Standard: Die erste Ihrer Wiener Vorlesungen zur Literatur widmet sich der Recherche. Für "Der Weltensammler" haben sie fünf Jahre recherchiert...

Ilija Trojanow: ...und ich bekomme oft gesagt: Hättest du ein bisschen weniger recherchiert, wäre das Buch genauso gut geworden.

Standard: Wäre es aber nicht?

Ilija Trojanow: So läuft das nicht. Ich dachte ursprünglich, ich würde ein Jahr in Indien sein, und bin über fünf Jahre geblieben. Wenn es einen gepackt hat, bohrt man sich immer tiefer hinein. Ich weiß, es gibt diese Vorbehalte gegen Recherche, vor allem im deutschsprachigen Raum. Das ist etwas, das Journalisten machen oder Wissenschafter. Der Autor aber soll angeblich aus sich selber schöpfen.

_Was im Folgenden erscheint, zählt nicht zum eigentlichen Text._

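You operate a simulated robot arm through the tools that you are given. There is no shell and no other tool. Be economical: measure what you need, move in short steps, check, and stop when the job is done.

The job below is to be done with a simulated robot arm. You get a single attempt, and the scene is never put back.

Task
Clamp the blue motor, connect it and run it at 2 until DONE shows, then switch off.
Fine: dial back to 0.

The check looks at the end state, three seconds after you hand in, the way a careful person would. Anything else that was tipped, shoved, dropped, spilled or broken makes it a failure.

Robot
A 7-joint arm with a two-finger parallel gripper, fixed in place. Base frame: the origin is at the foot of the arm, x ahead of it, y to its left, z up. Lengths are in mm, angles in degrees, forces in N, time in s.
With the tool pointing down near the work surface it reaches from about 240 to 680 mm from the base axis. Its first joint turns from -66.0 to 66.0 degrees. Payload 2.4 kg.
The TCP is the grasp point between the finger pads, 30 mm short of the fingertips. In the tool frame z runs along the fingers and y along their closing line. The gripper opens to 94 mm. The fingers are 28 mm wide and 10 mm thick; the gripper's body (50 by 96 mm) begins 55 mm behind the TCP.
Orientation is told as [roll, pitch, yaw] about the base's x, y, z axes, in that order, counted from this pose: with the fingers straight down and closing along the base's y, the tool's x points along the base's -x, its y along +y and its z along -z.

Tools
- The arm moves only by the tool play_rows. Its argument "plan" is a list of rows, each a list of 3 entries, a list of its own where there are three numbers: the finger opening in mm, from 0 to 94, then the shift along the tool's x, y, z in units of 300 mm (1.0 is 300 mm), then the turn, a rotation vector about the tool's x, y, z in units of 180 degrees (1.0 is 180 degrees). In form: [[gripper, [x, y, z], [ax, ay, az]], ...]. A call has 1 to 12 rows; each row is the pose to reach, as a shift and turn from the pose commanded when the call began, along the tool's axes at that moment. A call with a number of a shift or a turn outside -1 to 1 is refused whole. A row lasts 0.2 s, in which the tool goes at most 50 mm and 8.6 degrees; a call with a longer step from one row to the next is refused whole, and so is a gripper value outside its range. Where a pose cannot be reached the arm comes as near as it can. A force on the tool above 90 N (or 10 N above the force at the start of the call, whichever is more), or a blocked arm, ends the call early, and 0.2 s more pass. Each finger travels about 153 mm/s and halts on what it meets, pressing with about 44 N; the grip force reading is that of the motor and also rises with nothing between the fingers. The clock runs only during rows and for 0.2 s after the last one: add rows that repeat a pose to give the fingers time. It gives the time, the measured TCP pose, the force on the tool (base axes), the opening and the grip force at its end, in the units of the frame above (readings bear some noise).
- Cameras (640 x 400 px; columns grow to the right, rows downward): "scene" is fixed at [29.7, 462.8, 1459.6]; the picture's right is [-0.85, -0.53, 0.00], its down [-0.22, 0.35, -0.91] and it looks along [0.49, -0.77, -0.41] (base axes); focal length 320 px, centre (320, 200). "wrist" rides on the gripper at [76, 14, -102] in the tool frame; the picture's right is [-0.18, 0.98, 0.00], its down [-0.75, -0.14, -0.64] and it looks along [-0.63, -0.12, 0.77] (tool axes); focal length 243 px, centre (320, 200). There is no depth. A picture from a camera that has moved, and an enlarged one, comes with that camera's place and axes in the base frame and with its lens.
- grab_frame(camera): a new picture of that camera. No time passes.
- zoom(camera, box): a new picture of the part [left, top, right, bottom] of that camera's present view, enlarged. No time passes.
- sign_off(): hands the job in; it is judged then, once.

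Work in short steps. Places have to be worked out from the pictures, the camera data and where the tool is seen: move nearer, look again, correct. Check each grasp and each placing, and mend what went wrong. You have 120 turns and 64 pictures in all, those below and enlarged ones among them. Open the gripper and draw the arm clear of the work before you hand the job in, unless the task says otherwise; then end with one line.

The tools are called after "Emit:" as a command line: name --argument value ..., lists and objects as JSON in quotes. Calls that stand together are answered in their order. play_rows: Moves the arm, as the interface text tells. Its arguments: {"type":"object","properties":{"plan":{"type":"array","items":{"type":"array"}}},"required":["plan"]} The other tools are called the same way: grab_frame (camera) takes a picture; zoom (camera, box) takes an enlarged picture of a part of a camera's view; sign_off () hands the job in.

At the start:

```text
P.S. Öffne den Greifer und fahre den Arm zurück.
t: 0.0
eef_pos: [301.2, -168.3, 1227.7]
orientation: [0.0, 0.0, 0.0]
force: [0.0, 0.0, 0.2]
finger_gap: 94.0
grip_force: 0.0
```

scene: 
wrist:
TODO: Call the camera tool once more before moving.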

Standard: Aber wird etwas dadurch glaubwürdiger, wenn der Autor es selbst gesehen oder erlebt hat?

Ilija Trojanow: Ich glaube, dass Aufmerksamkeit im Detail nicht nur eine unabdingbare Voraussetzung ist für die Glaubwürdigkeit eines Prosawerkes, die einen dann als Leser auch die gewagteren Höhenflüge des Autors mitvollziehen lässt, sondern dass sich aus der genauen Kenntnis der Realität ganz bestimmte poetologische Entscheidungen entwickeln. Aus Weltkenntnis heraus entwickelt sich eine Poetologie.

Standard: Sie haben ja auch einige Bücher mit Reisereportagen geschrieben: Vorstufen zu den Romanen?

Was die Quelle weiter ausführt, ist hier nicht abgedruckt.